A worker in Nairobi earning KSh 80,000 gross gives up KSh 1,200 a month to the levy before tax, pension and health contributions take their own share. When payslips shrink at home, the WhatsApp message asking for a top-up travels abroad. In that sense, every long-term claim on Kenyan payroll income is also a quiet, unbudgeted claim on diaspora earnings in Dallas, London and Doha.

Securitisation makes the claim durable. A future administration that wanted to scrap or trim the levy would find it tied to bond repayments; the deduction now has creditors. For diaspora families doing five-year and ten-year planning β€” how long a parent works, when a sibling can stop needing support β€” the levy should be pencilled in as a fixture, not a phase.

The Diaspora Buyer's Question

There is a second, more direct connection. The affordable housing programme has been marketed energetically to Kenyans abroad, with diaspora-facing drives inviting them to register on the Boma Yangu platform and put savings into units back home. Anyone weighing that decision now has new information to absorb.

A programme financed by securitised receivables has a powerful incentive to keep building and selling at pace β€” the KSh 50 billion sales target makes the diaspora an explicitly courted customer.
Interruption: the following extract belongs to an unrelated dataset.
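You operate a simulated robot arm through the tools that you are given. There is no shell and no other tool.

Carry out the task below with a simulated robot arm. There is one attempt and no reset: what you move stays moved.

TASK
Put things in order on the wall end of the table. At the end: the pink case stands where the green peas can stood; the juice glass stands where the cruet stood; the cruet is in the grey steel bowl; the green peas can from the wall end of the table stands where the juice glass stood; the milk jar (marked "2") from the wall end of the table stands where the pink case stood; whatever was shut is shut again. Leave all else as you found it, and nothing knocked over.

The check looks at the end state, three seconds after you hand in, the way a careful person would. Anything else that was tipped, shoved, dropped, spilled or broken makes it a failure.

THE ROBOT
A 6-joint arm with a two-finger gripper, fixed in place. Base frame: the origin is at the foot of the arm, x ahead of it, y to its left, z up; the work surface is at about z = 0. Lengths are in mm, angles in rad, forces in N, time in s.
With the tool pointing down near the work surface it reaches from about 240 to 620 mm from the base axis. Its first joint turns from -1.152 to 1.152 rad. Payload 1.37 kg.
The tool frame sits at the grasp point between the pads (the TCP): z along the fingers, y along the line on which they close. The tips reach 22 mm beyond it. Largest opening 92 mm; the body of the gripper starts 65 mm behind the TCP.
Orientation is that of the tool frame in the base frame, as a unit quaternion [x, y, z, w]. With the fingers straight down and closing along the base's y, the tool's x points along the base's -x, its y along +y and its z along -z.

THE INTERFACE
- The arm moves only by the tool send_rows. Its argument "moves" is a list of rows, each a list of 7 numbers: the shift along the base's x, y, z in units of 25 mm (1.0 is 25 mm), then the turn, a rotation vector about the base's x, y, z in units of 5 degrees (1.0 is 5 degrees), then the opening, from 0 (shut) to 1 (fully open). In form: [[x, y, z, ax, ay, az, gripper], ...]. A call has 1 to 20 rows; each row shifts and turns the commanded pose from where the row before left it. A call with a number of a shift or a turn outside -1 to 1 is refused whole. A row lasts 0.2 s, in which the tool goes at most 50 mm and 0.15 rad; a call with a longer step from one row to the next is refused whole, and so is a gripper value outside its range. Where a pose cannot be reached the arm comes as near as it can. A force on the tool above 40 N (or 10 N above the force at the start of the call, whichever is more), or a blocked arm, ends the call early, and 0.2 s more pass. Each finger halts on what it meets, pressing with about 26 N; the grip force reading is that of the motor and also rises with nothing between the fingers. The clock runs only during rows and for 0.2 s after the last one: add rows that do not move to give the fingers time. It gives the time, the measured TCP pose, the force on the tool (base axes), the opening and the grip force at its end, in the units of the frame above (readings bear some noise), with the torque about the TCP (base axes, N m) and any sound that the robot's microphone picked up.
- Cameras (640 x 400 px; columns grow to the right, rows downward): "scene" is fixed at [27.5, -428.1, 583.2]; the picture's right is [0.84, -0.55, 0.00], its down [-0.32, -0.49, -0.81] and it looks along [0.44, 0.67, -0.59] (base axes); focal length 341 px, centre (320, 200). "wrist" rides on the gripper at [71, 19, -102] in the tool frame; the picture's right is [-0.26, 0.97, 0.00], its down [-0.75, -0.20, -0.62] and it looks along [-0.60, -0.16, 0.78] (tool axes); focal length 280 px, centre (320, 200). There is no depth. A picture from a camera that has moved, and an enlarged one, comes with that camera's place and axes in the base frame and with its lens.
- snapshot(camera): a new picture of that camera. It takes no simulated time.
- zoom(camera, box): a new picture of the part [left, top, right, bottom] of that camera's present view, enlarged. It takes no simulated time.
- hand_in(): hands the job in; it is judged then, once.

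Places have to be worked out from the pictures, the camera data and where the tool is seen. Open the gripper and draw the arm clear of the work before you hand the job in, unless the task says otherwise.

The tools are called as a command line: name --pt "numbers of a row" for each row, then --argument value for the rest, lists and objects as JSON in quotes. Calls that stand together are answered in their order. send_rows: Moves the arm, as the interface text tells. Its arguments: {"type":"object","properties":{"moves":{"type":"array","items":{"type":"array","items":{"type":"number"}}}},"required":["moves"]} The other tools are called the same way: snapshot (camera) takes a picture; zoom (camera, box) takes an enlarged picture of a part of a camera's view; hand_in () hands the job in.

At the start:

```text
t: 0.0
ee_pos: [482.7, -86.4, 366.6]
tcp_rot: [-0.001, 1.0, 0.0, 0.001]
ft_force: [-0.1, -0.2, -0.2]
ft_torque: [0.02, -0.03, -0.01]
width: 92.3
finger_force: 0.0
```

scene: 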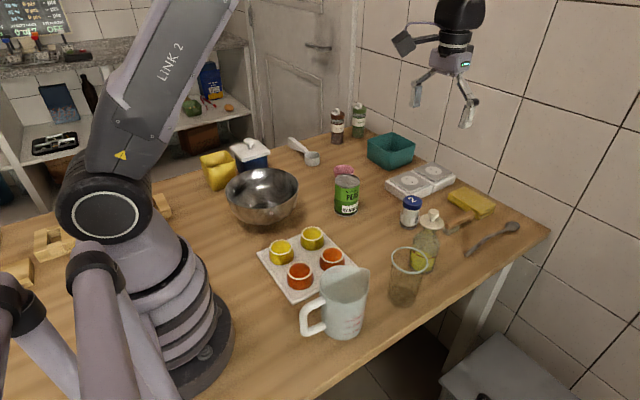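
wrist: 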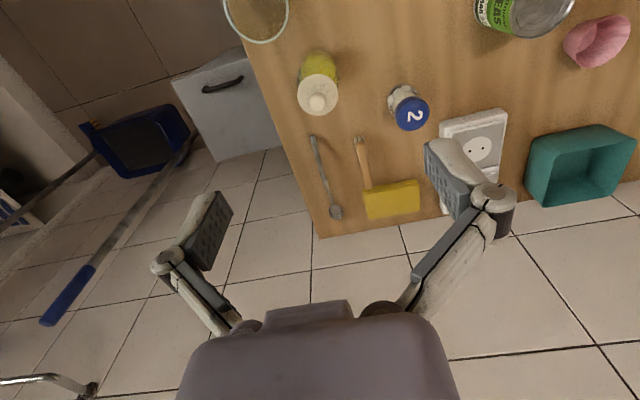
That can be good news for buyers who want units delivered. But prudent diaspora investors will want to ask the questions the parliamentary committee is now asking: which projects the borrowed money reaches, what happens to delivery timelines if collections underperform, and how sale proceeds and levy funds are ring-fenced from the government's wider cash needs.

The honest answer, for now, is that Parliament itself is still deliberating. The committee weighing the proposal must balance housing ambitions against a tight fiscal space, and nothing in the disclosed plan is final until lawmakers approve the estimates.

A Levy in a Heavily Mortgaged House

The backdrop makes the stakes plain. Kenya's public debt has hovered above 70 percent of GDP, with the IMF projecting a ratio of about 71.6 percent this year, and debt servicing consumes a large majority of ordinary revenue. With the 2027 election approaching and memories of the 2024 finance bill protests still fresh, new taxes are politically expensive; borrowing against existing levies is the path of less resistance.

That is precisely why this story will not stay inside Kenya's borders. The diaspora has learned to read fiscal signals from home the way sailors read weather: a securitised levy today says something about the taxes, exchange rate and cost of living their families will face tomorrow. The deduction at the bottom of the payslip is small. The structure now being built on top of it is not.

For Kenyans abroad, the practical takeaways are modest but real. Expect the levy to outlast the political cycle that created it. Treat affordable housing investments as long-horizon commitments backed by a programme whose financing is under parliamentary scrutiny. And when the call home turns to money, know that part of what stretched the family budget this month was decided in a committee room in Nairobi, with years still to run.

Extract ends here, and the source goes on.